Because of the drought and resulting poor harvest, UNICEF is predicting that food stocks will run out halfway through winter.
The agency is doubling its number of nutrition counselors and mobile health and nutrition teams that can go into rural communities to help the children hardest to reach.
Ms. Mort highlighted that the nutrition counselors are often recruited locally so that communities trust them.
“They’re very passionate…energetic and…uplifting”, she explained pointing to positive interactions between them and the mothers who come for help.
“They come up with creative solutions. They use what is in the community. They share resources”, she explained.
These professionals are typically also young, educated women. Ms. Mort remembered meeting a female doctor in her early 30s who was running a medical clinic with 20 staff, 18 of whom were women.
The doctor found it “tremendously uplifting to see young professional women working in Afghanistan…amidst all the challenges”, recalling that they “wouldn’t stop talking about their their work, about their patients”.
Throughout her visits, Ms. Mort mostly observed feelings of uncertainty.
“I think people are uncertain, they don’t know what the winter holds, what the de facto authorities are going to do next. They don’t know if the international community will deliver on these funds so that the health system and the education system recover. It feels as if everybody is in a bit of a holding pattern”, she said.
For the UNICEF official, it is “absolutely critical” that the international community understands that Afghanistan is on the brink of a humanitarian crisis.
“This is not time for political brinksmanship. People in Afghanistan are dying, and they need our support. Humanitarian aid is the last expression of human solidarity”, she said.
“When you have nothing…are struggling…feel forgotten…[and] don’t know where your next meal is coming from, humanitarian aid arrives at your door and you are part of a much larger family”.
Health sector in crisis
Ms. Mort recalled a conversation she had last week with the director of the Indira Gandhi Children’s Hospital in Kabul who told her that sometimes he has three babies in a single bed, because so many of the district and regional clinics can no longer operate.

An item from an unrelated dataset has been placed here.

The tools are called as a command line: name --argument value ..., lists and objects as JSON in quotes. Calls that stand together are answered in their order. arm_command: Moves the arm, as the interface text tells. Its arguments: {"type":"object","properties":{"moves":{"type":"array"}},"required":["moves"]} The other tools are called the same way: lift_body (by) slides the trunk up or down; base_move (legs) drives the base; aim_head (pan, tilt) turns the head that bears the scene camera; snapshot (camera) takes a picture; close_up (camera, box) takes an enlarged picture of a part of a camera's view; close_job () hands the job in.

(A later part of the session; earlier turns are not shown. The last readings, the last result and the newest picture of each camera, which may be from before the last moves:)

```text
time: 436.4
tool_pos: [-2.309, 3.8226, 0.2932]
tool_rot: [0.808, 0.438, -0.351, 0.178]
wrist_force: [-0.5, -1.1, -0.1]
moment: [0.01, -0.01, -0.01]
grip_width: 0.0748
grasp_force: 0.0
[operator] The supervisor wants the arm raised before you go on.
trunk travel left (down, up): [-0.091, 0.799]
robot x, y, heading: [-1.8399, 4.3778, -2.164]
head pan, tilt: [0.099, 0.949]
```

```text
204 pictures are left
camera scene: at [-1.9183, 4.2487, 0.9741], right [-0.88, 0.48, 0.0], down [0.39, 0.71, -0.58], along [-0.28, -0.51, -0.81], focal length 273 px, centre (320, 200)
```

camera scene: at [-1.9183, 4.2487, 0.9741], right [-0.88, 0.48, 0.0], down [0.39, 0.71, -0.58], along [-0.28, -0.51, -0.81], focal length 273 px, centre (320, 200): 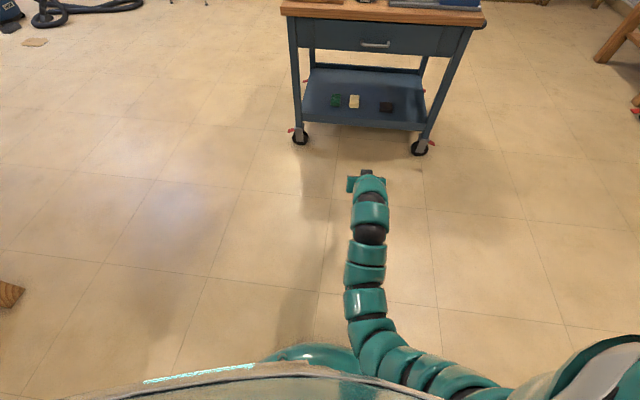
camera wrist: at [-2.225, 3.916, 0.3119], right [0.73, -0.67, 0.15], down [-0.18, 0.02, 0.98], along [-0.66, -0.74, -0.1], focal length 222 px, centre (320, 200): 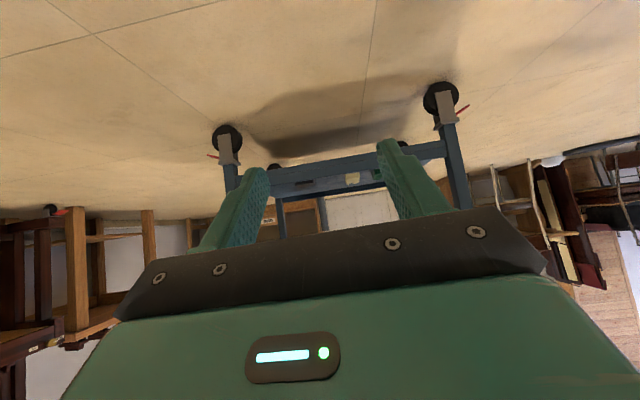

Moreover, people living rural areas have to take their babies to the capital. But because poverty restricts their ability to travel, they wait so long that their children have gotten very sick.
“It’s too late. And they die because the families didn’t have money to bring them earlier. We’re seeing as families get more and more desperate”, she recalled.
If children are not in school, they’re much more likely to be recruited by an armed group, or to fall into early marriage or to be exploited in some way Samantha Mort
UNICEF has noted a rise in “negative coping mechanisms”, where people become so desperate that they begin doing things they would not normally consider, like taking a child out of school or selling them for early marriage – sometimes babies as young as six months old.
An education for girls
Currently, Ms. Mort said that adolescent girls have not been invited back to school.
“We’ve got around one million high school-age girls sitting at home, denied their right to an education”, she said. “We want to see every child in school. If children are not in school, they’re much more likely to be recruited by an armed group, or to fall into early marriage or to be exploited in some way”.
Even before the current Taliban rule, 70 per cent of Afghanistan’s economy was shored up by international aid.
“With that help frozen, health workers and teachers are not being paid. If you imagine a country that doesn’t have a functioning education system and doesn’t have a functioning health system, you’ll understand how quickly it all collapses”, she explained.
Last week in a new school, the UN official spoke to a class of girls who had never had an education.
When she asked if they had a message to share with the world, a seven-year-old put her hand up and wondered if the world could keep peace in Afghanistan so that she can continue going to school.
“I just thought, God loves you. It was so spontaneous, just keep peace in my country, so I can keep learning”, Mrs. Mort recalled.